***** Excerpted text
Make.com for Photographers: Automate Client Delivery and Booking Workflows

If you’re a photographer running your business solo or with a small team, you already know the drill: shoot the session, cull and edit, then spend the next hour copying a client’s details into a confirmation email, manually sharing a Drive folder, following up for a testimonial, and somehow remembering to do all of that again for the next booking. That’s not a business — that’s a conveyor belt you’re powering by hand.
Make.com for photographers changes that equation completely. Three automations — a booking confirmation, a gallery delivery, and a review request — can eliminate the majority of that manual work. And unlike Zapier, where multi-step logic gets expensive fast, Make.com’s operation-based pricing means you can run all three workflows for years on the free plan or spend $9/month on Core when volume picks up.
This tutorial builds those three workflows from scratch. You’ll need a Make.com account, a booking form (Typeform or similar), Google Drive for gallery storage, and Gmail or a transactional email provider. No code required.
Why Make.com Wins Over Zapier for This Use Case
Zapier charges per task. One booking confirmation email — trigger, lookup, send — burns three tasks. Scale that to 20 bookings a month and add gallery delivery and review requests, and you’re well past Zapier’s free tier (100 tasks) and creeping toward the Professional plan at $69/month.
Make.com charges per operation, and its free plan includes 1,000 operations per month. A three-step scenario uses three operations per run. At 20 bookings a month, your entire booking confirmation workflow costs 60 operations. Even if you add gallery delivery and review requests, you’re unlikely to breach the free plan at typical photographer volumes — and the Core plan at $9/month handles serious capacity. The full pricing comparison between Make.com and Zapier shows how dramatic the difference gets at real business scale.
Make.com also handles conditional routing natively. You can branch a workflow so wedding clients get one email template and portrait clients get another — without paying for separate Zaps or using workarounds. That’s the feature photographers specifically need.
**********
***** Supplied information
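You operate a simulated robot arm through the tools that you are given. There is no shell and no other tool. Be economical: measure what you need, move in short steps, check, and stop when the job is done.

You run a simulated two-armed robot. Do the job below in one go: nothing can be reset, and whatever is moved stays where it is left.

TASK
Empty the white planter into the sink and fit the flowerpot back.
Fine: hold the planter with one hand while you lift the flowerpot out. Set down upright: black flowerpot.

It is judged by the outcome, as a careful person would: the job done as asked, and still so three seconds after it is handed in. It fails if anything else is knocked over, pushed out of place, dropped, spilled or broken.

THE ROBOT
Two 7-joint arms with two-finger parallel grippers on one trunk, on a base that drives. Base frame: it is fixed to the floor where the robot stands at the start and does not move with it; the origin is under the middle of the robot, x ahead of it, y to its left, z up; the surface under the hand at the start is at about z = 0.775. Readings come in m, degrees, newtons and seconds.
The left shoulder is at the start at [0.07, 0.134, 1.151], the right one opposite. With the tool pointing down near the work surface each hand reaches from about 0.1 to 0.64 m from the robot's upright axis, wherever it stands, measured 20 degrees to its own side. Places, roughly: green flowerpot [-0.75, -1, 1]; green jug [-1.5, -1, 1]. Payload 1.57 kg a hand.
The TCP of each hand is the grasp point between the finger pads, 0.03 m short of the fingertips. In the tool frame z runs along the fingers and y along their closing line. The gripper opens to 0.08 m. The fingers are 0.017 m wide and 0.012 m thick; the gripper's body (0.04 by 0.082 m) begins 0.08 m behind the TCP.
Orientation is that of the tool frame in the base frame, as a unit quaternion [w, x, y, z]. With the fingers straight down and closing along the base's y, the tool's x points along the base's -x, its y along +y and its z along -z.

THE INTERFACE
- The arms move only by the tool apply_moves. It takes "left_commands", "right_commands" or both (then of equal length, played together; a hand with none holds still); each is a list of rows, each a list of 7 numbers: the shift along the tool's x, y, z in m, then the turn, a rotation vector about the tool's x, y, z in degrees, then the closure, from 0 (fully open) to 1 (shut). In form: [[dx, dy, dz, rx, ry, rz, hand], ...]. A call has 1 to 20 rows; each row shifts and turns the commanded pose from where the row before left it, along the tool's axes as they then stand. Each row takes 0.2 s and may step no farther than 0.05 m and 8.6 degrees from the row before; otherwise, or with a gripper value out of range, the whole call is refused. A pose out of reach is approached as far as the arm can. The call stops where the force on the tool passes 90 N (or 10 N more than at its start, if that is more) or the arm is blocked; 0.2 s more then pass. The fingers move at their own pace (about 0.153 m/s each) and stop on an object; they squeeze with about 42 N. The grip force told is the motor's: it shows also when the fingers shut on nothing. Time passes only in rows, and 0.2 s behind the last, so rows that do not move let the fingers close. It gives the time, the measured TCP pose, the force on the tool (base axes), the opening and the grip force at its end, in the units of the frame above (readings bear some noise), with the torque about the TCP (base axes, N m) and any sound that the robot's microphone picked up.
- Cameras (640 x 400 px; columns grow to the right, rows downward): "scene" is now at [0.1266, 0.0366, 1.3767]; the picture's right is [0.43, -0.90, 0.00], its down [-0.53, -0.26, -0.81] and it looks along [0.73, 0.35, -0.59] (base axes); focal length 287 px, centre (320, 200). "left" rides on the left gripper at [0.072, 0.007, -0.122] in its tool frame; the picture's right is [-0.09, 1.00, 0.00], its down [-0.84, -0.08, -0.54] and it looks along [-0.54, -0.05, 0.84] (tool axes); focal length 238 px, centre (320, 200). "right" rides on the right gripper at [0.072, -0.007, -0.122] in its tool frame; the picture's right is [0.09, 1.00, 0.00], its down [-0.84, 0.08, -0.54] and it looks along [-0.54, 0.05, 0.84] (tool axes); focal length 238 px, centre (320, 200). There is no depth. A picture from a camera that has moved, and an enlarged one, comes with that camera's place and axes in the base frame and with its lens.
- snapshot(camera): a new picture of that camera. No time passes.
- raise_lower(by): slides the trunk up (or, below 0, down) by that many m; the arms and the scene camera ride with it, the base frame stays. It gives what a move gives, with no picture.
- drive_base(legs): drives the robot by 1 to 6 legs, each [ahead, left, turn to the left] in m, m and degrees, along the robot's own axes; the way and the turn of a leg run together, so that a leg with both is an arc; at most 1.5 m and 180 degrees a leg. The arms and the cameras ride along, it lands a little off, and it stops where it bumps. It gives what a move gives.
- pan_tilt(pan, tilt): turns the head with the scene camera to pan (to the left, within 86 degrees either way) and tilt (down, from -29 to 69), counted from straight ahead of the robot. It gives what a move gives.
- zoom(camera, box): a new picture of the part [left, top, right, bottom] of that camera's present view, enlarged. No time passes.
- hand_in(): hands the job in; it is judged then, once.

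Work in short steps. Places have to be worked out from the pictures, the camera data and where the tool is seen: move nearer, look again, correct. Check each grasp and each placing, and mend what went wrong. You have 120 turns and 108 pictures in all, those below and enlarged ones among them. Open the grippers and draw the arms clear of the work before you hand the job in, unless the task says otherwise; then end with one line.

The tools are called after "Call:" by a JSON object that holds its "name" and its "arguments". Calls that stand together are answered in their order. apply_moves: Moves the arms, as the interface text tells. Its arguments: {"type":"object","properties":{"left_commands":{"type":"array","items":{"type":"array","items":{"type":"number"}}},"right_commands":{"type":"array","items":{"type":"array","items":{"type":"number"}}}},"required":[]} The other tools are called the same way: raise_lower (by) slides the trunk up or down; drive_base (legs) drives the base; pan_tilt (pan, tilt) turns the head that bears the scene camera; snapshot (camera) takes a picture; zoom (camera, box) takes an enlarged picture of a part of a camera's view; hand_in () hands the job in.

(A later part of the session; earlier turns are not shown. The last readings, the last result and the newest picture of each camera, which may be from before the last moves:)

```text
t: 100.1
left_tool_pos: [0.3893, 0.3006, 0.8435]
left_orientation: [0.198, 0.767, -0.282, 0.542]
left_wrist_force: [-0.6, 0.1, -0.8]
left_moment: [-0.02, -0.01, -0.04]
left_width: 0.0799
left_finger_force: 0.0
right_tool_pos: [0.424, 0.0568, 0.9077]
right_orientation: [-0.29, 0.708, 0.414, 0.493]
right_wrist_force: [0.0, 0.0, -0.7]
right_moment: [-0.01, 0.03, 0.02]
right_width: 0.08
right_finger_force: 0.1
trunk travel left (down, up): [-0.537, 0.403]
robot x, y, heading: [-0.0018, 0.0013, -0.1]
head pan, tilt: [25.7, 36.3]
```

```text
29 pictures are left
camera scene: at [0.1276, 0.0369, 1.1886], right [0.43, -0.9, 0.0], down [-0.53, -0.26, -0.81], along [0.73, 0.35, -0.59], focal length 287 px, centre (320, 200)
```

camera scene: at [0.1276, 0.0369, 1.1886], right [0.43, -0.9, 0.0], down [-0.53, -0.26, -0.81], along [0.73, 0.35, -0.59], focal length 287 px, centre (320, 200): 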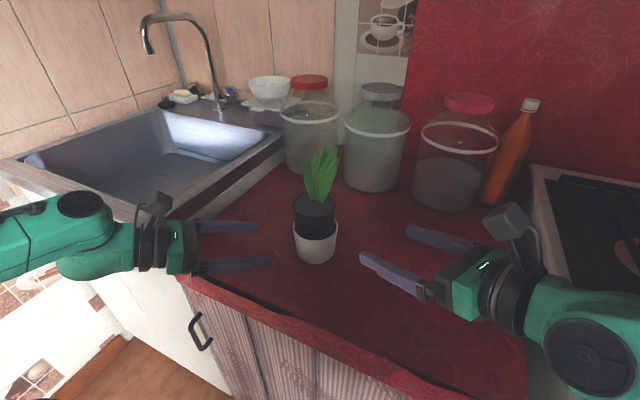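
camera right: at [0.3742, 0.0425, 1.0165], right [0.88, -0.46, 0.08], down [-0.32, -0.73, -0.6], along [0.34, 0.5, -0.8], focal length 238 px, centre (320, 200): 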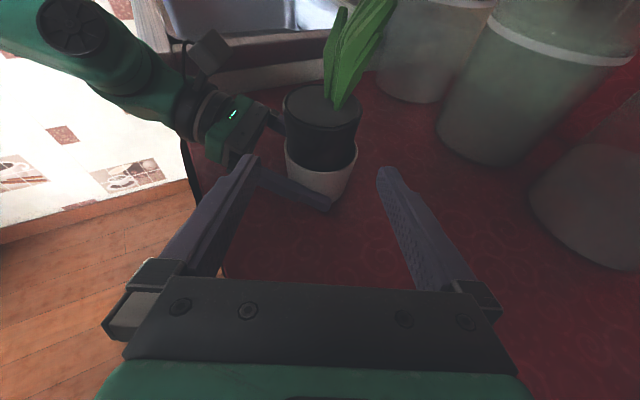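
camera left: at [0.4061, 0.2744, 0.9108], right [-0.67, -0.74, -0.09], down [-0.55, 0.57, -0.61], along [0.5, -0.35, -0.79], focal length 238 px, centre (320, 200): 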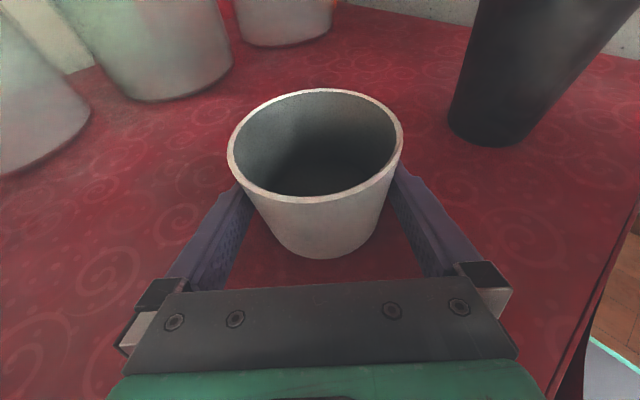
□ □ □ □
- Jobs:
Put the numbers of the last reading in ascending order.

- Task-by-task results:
**********
- Jobs:
A. I need one stretch of the excerpted text verbatim, from "Make.com charges per" to "photographers specifically need.".
B. Give back, word for word, only the lines above from the line holding "- drive_base(legs): drives" to the line holding "Work in short", both included.

- Task-by-task results:
A.
Make.com charges per operation, and its free plan includes 1,000 operations per month. A three-step scenario uses three operations per run. At 20 bookings a month, your entire booking confirmation workflow costs 60 operations. Even if you add gallery delivery and review requests, you’re unlikely to breach the free plan at typical photographer volumes — and the Core plan at $9/month handles serious capacity. The full pricing comparison between Make.com and Zapier shows how dramatic the difference gets at real business scale.
Make.com also handles conditional routing natively. You can branch a workflow so wedding clients get one email template and portrait clients get another — without paying for separate Zaps or using workarounds. That’s the feature photographers specifically need.

B.
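- drive_base(legs): drives the robot by 1 to 6 legs, each [ahead, left, turn to the left] in m, m and degrees, along the robot's own axes; the way and the turn of a leg run together, so that a leg with both is an arc; at most 1.5 m and 180 degrees a leg. The arms and the cameras ride along, it lands a little off, and it stops where it bumps. It gives what a move gives.
- pan_tilt(pan, tilt): turns the head with the scene camera to pan (to the left, within 86 degrees either way) and tilt (down, from -29 to 69), counted from straight ahead of the robot. It gives what a move gives.
- zoom(camera, box): a new picture of the part [left, top, right, bottom] of that camera's present view, enlarged. No time passes.
- hand_in(): hands the job in; it is judged then, once.

Work in short steps. Places have to be worked out from the pictures, the camera data and where the tool is seen: move nearer, look again, correct. Check each grasp and each placing, and mend what went wrong. You have 120 turns and 108 pictures in all, those below and enlarged ones among them. Open the grippers and draw the arms clear of the work before you hand the job in, unless the task says otherwise; then end with one line.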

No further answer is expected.